TEXT EXTRACT:
## start
Yep, Rand Paul’s already building a 50-state presidential organization

Yep,RandPaul’salreadybuildinga50-statepresidential

Yep, Rand Paul’s already building a 50-state presidential organization

posted at 4:01 pm on March 27, 2014 by Allahpundit

You knew that, though, even if you didn’t formally “know” it. No American politician, Hillary included, has been clearer about his intentions in 2016 than Paul. CNN remembers him talking about running for president as far back as November 2012, just weeks after the last election. That reminds me of something a friend who works in Democratic politics once told me, that Obama had someone in Iowa quietly sniffing around about 2008 from virtually the day he was elected to the Senate in 2004. I didn’t peg Rand initially as someone who had his heart set on the presidency, but maybe I misjudged. Maybe, after watching his dad catch fire with libertarians in ’08 and fizzle with the rest of the party, he sensed an opportunity for a truer libertarian/conservative hybrid candidate. Paul père bequeathed him a network in Iowa and New Hampshire; if, Rand may have thought, he could build on that by reaching further towards the mainstream than his old man was willing to, he could be a legit contender in the early states and then for the nomination. It could be that his Senate run, a la Obama’s, was always just a stepping stone in taking his ideological vision to a bigger stage.
## end
GIVEN EXERCISE:
Supply the part of the text extract that comes after its last sentence.

DATA EXCERPT:
## start
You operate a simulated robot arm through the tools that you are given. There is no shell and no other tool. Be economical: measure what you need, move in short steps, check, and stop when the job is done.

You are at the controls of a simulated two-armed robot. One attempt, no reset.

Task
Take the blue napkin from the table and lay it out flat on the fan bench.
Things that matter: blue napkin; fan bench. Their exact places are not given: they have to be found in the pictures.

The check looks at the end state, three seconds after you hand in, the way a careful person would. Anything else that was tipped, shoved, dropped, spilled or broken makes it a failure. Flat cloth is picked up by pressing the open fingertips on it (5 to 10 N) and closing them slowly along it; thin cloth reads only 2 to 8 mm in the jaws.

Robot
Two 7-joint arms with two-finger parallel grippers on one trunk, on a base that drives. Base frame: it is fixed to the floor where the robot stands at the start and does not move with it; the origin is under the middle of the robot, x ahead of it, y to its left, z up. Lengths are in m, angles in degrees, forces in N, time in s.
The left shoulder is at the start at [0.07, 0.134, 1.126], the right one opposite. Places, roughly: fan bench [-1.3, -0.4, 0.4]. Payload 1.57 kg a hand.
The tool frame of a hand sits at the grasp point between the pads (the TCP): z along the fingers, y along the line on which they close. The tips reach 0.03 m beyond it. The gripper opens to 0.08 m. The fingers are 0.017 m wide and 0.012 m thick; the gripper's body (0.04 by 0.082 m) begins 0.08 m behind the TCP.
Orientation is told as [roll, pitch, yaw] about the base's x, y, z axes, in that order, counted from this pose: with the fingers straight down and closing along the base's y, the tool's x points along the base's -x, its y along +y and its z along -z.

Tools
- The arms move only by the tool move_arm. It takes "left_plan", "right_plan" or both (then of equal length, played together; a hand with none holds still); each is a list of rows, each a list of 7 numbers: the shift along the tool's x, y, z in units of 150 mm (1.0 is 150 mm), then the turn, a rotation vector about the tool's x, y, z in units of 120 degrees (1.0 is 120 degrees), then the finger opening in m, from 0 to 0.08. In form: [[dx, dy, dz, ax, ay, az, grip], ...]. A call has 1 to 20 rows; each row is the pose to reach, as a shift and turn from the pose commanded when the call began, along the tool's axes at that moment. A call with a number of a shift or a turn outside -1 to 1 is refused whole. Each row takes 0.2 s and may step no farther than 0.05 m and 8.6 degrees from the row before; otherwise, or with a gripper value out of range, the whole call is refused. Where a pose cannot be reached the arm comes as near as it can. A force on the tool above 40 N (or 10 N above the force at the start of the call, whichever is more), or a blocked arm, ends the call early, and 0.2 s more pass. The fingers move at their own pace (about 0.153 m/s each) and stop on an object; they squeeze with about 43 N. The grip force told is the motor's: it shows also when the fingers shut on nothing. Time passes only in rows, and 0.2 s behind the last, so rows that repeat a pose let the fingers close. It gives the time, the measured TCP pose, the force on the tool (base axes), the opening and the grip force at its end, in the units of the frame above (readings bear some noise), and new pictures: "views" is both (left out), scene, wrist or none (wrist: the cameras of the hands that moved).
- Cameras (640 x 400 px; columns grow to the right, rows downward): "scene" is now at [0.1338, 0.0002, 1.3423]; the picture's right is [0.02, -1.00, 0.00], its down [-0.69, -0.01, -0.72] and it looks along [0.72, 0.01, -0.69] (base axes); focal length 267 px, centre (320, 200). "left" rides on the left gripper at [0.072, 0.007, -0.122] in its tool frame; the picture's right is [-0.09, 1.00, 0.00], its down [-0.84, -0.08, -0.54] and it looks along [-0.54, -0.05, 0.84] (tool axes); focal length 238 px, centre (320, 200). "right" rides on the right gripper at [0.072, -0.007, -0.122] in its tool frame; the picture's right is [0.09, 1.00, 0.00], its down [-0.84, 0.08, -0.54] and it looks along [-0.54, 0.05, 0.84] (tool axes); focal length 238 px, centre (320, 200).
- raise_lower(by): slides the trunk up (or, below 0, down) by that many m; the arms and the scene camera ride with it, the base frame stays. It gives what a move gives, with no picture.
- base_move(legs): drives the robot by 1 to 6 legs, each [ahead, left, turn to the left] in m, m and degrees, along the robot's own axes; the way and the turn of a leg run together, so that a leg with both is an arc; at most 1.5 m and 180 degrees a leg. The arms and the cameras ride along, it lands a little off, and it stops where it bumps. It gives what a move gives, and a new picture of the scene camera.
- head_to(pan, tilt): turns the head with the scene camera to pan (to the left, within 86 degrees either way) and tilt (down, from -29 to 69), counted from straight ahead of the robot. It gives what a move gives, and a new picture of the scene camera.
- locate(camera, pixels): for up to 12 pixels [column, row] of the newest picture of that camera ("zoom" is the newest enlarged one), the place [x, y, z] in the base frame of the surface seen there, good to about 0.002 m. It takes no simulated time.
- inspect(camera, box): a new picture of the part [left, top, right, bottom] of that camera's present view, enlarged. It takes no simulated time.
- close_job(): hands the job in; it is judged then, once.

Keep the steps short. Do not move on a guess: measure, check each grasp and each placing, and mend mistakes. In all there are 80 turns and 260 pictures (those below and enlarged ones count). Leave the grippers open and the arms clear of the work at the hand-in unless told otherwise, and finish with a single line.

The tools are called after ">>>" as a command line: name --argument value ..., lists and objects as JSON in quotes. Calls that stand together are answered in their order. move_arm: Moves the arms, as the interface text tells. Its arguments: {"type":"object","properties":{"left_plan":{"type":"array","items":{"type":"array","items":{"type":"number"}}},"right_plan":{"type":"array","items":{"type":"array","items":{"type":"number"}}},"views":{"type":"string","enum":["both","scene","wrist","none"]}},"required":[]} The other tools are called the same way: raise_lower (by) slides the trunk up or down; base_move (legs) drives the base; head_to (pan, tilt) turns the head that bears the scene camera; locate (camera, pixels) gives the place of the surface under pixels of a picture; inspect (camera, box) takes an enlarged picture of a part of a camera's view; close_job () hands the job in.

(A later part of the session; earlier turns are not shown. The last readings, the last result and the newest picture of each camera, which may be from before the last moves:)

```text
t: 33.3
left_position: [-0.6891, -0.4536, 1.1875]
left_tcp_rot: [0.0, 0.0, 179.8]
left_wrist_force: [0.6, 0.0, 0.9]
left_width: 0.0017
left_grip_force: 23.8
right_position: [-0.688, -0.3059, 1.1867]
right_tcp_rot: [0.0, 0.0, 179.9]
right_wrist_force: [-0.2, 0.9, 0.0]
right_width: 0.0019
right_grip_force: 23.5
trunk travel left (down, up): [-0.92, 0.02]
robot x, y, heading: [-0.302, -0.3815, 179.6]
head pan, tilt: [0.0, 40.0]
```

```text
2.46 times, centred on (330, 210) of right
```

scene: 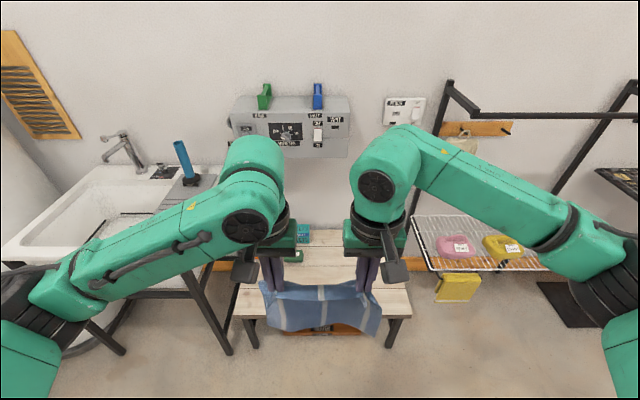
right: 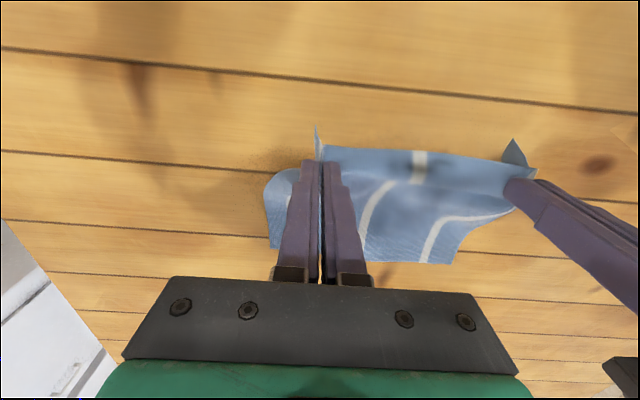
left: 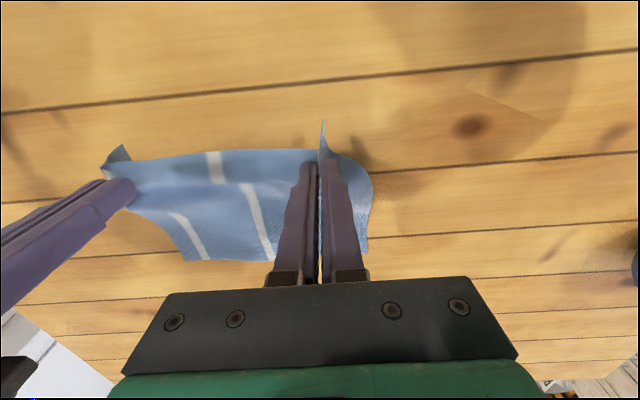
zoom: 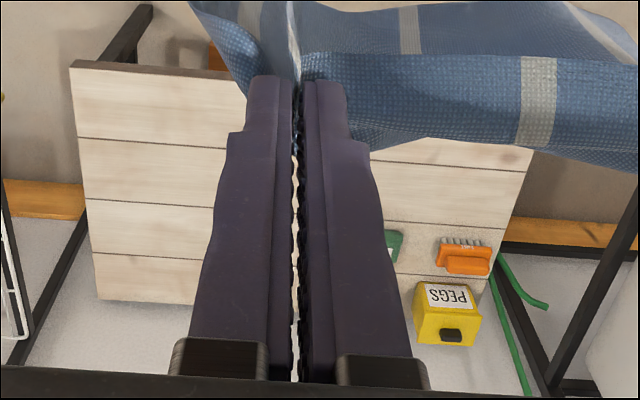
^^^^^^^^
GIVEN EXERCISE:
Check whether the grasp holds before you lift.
## end
REPLY:
The only thing that could dissuade him, I think, is if he ends up having a legal problem in Kentucky that bars him from running for president and reelection to the Senate simultaneously. The state senate just passed a bill that would let him run for both but the Democratic-controlled house could block it, leaving the prohibition in effect. Paul has grounds for a legal challenge, but who knows what a judge will do. If he’s forced to choose between running for president and Senate, I suppose he might pass on the former in the name of building a bigger resume as a legislator. In that case, though, he’ll have problems running in 2020 — he’d face either a Democratic incumbent or be blocked by a Republican president — and he may worry that the “libertarian moment” the country’s having right now will have passed by then. Probably he’d run for president and forget the Senate in 2016 if made to pick.

Rand Paul’s nationwide organization, which counts more than 200 people, includes new backers who have previously funded more traditional Republicans, along with longtime libertarian activists. Paul, of Kentucky, has also been courting Wall Street titans and Silicon Valley entrepreneurs who donated to the presidential campaigns of George W. Bush and Mitt Romney, attending elite conclaves in Utah and elsewhere along with other GOP hopefuls…

At the Romney retreat last year in Park City, Utah, Paul gained some fans among the GOP elite. Though few pledged to back him should he run for president, they did warm up to him.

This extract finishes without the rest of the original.